Un Sacré-Cœur pour le Vendredi Saint ? La croix est absente derrière ce corps noueux, torturé et pourtant vigoureux, mais la thématique du sacrifice rédempteur est comme intériorisée dans cette plaie béante que le Christ écarte de ses propres mains. La dévotion au Sacré-Cœur a pu donner des images une peu mièvres ou très sanguinolentes. Celle de George Desvallières (1861-1950) tranche dans cet univers visuel tant elle inscrit profondément la mystique cordiale dans le don total.
Publié le 18 février 2015

George Desvallières (1861-1950), Le Sacré-Cœur de N.S.J.-C., 1905, huile sur papier marouflé sur bois, 106 x 72 cm, signé, daté « G. Desvallières / 1905 », en bas à gauche CR 1102 © P. Henriot 

« Ma vie, nul ne la prend mais c’est moi qui la donne ». (Jn 10, 18)
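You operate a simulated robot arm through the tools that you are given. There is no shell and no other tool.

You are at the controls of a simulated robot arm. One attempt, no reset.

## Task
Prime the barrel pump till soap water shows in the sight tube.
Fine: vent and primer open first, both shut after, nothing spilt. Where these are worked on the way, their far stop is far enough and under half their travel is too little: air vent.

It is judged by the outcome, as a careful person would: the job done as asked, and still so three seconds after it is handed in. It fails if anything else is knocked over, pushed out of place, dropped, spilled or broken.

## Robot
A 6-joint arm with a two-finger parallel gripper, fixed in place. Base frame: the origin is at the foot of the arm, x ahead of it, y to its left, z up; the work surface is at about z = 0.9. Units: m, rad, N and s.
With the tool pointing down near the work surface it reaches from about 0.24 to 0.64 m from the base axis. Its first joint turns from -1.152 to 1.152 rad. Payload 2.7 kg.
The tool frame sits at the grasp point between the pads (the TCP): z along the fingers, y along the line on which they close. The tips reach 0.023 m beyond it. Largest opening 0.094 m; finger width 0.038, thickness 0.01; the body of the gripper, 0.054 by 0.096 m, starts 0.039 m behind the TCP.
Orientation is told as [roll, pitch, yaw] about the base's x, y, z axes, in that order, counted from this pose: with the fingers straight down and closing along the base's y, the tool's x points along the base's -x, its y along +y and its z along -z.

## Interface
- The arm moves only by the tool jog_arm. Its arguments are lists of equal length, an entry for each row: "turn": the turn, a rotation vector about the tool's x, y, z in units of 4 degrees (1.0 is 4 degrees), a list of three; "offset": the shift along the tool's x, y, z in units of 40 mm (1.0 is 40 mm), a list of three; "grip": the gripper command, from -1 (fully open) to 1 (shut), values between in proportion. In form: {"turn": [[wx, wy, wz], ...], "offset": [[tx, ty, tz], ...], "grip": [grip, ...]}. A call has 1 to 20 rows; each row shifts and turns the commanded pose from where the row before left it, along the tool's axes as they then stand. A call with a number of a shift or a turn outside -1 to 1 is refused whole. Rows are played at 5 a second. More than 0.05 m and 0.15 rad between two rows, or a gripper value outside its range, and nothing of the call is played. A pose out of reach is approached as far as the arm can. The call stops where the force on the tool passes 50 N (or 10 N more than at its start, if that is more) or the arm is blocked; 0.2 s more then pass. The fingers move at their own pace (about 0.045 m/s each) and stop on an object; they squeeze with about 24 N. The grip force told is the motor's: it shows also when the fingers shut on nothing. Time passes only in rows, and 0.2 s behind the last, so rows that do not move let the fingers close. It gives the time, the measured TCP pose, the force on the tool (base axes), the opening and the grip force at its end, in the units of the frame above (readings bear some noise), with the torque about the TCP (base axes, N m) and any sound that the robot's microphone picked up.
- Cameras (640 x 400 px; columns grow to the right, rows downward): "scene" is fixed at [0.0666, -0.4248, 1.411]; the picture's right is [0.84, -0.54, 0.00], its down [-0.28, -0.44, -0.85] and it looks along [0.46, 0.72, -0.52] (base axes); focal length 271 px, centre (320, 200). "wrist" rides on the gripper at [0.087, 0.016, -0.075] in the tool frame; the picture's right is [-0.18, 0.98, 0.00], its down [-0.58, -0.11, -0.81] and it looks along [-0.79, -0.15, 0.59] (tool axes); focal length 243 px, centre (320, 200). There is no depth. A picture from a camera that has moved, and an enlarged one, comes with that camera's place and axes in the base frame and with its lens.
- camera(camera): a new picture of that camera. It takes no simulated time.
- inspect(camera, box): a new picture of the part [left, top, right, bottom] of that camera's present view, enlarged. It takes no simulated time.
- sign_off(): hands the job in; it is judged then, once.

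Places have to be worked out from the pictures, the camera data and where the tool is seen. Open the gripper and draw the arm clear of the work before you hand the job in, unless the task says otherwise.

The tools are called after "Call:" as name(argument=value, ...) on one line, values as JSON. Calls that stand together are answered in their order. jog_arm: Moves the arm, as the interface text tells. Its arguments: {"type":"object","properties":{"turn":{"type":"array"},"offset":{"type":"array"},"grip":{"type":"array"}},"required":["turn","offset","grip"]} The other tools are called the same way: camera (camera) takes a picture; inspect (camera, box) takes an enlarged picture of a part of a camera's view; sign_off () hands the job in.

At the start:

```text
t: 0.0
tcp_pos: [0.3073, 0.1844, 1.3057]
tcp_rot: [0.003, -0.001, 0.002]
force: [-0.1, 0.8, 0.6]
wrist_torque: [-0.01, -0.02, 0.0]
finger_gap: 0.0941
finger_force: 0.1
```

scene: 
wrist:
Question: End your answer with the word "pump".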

La peinture de Desvallières trouble les repères habituels : « Attendez-vous à l’indignation de nos catholiques » lui dit son ami Léon Bloy. Les différentes facettes de ce peintre surprenant ont été remises à l’honneur avec le renouveau des travaux sur la Première Guerre mondiale et l’entre-deux-guerres, puis la parution du Catalogue raisonné et la rétrospective du Petit Palais en 2016. On l’associe à juste titre aux Ateliers d’art sacré lancés en 1919, et dont il eut l’initiative auprès de Maurice Denis, mais son retour à la foi est bien antérieur. Si c’est au cours de la guerre, alors que son fils Daniel tombe au combat à 17 ans, et que lui-même s’engage dans un bataillon de chasseurs alpins, qu’il fait le vœu de se consacrer désormais à la peinture religieuse, certains de ses Christ les plus célèbres, comme le Christ à la colonne (1910) que possédait Maurice Denis, ou ce Sacré-Cœur, sont contemporains de sa « conversion ». Issu d’une famille peu pratiquante, en dépit de la piété de sa mère, peintre à succès dans les années 1900, Desvallières découvre au contact de Joris-Karl Huysmans et de Léon Bloy puis du P. Sertillanges, une autre dimension du catholicisme. Ces expériences le conduisent, vers 1904, à une forme de révélation en l’église Notre-Dame des Victoires, source dès lors d’une foi vive.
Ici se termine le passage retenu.